To help you make a considered choice, we recommend you pay particular attention to the following few points:

  • The format: powders come in either free or compact or pressed form. While the latter is very practical in that it limits product dispersion everywhere when used, and is ideal to carry in a handbag for an easy touch-up during the day, loose powder remains more popular and appreciated by users. For the latter, ideally opt for a packaging equipped with a small sifter or a removable protective lid, which will save you from possible damage and mishaps.

Mattifying powder

  • The shades: most powders on the market are available in transparent or translucent versions. As a result, they are suitable for all skin tones or almost all skin tones , and mattify the complexion with discretion. Meanwhile, dyed powders are often ideal for adding a little extra coverage to the face. Unfortunately, the choice of colors is still too often limited. For a natural look, always apply powder with a light hand.
  • Skin type: if you haveoily skin and wish to control shine and excess sebum, you can apply your powder all over the face, knowing that a little touch-up may be necessary later in the day. Normal and combination skins can generally be satisfied with light powdering of the T-zone to prolong make-up wear, while dry skins should ideally favor light powders unlikely to cling to drier areas of the face. A light, very fine powder is also optimal for not marking the fine lines and wrinkles of more mature skins.

Mattifying powder

  • The composition: while particular attention to preservatives and other debatable ingredients is obviously as always we feel it’s important to highlight three components specific to powders and the controversies surrounding them:
    Mica: the debate doesn’t revolve around health, but rather rests on an ethical issue.
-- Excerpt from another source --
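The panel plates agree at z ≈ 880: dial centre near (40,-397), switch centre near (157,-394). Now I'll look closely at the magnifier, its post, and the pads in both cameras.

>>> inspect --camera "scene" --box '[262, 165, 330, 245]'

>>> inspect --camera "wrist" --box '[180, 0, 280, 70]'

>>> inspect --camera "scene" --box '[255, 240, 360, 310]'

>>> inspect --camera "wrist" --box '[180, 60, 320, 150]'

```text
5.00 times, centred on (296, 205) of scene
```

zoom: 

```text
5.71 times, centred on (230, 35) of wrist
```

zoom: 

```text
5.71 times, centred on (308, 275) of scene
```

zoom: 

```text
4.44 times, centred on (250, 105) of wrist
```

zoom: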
This mineral, used as a colorant and/or for its sparkling effect in cosmetics, is all too often linked to child labor – particularly in poor regions of India. So, the best thing to do is to make sure that the mica used in your make-up products is ethically sourced, or even synthetic. Unfortunately, most brands lack transparency in this area.
    Talc: its low production cost often makes it a “filler” ingredient of choice. While it’s mostly considered risky in intimate hygiene products, it’s nonetheless potentially irritating to the skin in other types of cosmetics. If possible, avoid it in favor of starches, silicas or clays.
    Mineral colorants: most powders contain mineral colorants, such as bismuth oxychloride, iron oxide or titanium dioxide. The use of the latter is currently rather controversial, especially when it appears in products likely to be swallowed/inhaled or in nanoparticle form. If you prefer to limit the use of colorants, you may prefer transparent versions of mattifying powders.

Matifying powder

PS: for optimal powder application, take a look at our selection of make-up brushes.

 

Other mattifying powders we recommend

L’Oréal Paris Accord Parfait (€7.70 for 9 g at time of publication): Our third cheap choice. Despite the presence of talc (and potentially titanium dioxide), this compact powder offers a more-than-correct composition overall. It includes a mirror and a powder puff, but the latter is rather anecdotal (too small to be really practical and lacking in quality). During our tests, we found that it offered a good mattifying effect and managed to hold all day. Its texture turned out to be more powdery than creamy, contrary to what may be indicated online, but this didn’t bother us on application. There are 13 different shades on the brand’s official website. We tested the ‘1.R Ivoire Rosé’ and it suited our fair skin. If we preferred Rimmel’s shade, even though its composition is much better, it’s because we judged its mattifying effect to be a little less good.

NYX Professional Makeup Can’t Stop Won’t Stop Mattifying Powder (€8.95 for 6 g at time of publication): Only compact powder without titanium dioxide. This turned out to be the only compact powder not to include titanium dioxide of all those we tested. It’s available in 12 different shades on the official NYX website, and some of them are really dark for once, which is quite rare and can be matched to a wider range of skin tones. For our tests, we chose the ‘light’ one and it suited our fair skin. Its extra-powdery texture was very easy to pick up with a brush and applied easily. We found that it mattified the complexion well, but could have been more long-lasting. Indeed, the T-zone was a little shiny at the end of the day, which didn’t allow us to include it in our main selection.

Yves Rocher loose powder (€17.99 for 15g at time of publication): A titanium dioxide-free loose powder. Available in a single color, this powder has a fairly light, slightly pinkish tint. In our tests, it went well with our fair skin, but we doubt this will be the case for darker or more matte skins. We appreciated the presence of the puff. Especially as it’s quite practical in terms of its size and the presence of the string that lets you slip your fingers into it for a better grip. While we didn’t notice any blurring effect, it did manage to mattify our skin after the application of our BB cream, without having to apply a lot. We also found it to offer good staying power throughout the day. Finally, its composition is correct, without being perfect (contains talc), and it doesn’t contain titanium dioxide.

 

Other mattifying powders tested

NYX Professional Makeup HD Finishing Powder (€8.95 for 8 g at time of publication): Not only did this finishing powder fail to really mattify our complexion during our tests, it also didn’t last all day.

Bourjois Poudre Libre (€12.00 for 32 g at time of publication): This powder wasn’t the one that mattified the complexion the most during our tests. What’s more, it didn’t hold up well over the day, and we observed much more shine than with the other powders.